Text segment →
[START]
Hotel Habana goes keyless

You can own a piece of Habana history. The hotel is asking for donations for keys, and the money will benefit local non-profits. Photo by Robin Dorner.

By Robin Dorner
Editor in Chief

When Tom Lagatta was considering the purchase of Hotel Habana, he said he would question guests as to what they would like changed the most.

“Two things were mentioned the most,” he said. “Security and cleanliness.”

Since a keyed system can not guarantee security, Lagatta knew this must be changed.

“Not only did guests retain keys, but there was a question of missing master keys in the hands of former housekeepers,” Lagatta said. “In addition, there were only eight different lock tumblers in the system, so any given key would open multiple doors if someone knew just to keep trying the key in different doors.” 

He said this is the way hotels were keyed in the 60s and 70s.

“So, these keys: we believe they were original, fifty years in service,” he said.

With keyless entry, these problems go away. All card keys are time-coded and deactivate at the end of a guest’s stay.

“We had multiple incidents of rooms occupied or disturbed every month that were not on the record as rented,” Lagatta said.

Management questioned embezzlement as a key could be handed out and cash collected without record. 

“Once we got all the locksets and new doors on site, it took about one month to install everything,” said Lagatta. “The old doors were wood, and most had some sort of damage, change shape with the weather, and all were not ideal for accepting the new lock shape.  The new doors have been upgraded to fiberglass, eliminating all these issues.”
[END]
Supplied material →
[START]
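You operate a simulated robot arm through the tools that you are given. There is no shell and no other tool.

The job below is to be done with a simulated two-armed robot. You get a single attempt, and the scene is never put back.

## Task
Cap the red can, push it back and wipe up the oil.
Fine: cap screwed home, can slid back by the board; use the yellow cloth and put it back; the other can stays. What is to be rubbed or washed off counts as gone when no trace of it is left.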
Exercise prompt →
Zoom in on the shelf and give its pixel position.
[END]
Exercise prompt →
What does the text segment say from "Hotel Habana goes" through "must be changed."? Give the exact wording.

Answer in full →
Hotel Habana goes keyless

You can own a piece of Habana history. The hotel is asking for donations for keys, and the money will benefit local non-profits. Photo by Robin Dorner.

By Robin Dorner
Editor in Chief

When Tom Lagatta was considering the purchase of Hotel Habana, he said he would question guests as to what they would like changed the most.

“Two things were mentioned the most,” he said. “Security and cleanliness.”

Since a keyed system can not guarantee security, Lagatta knew this must be changed.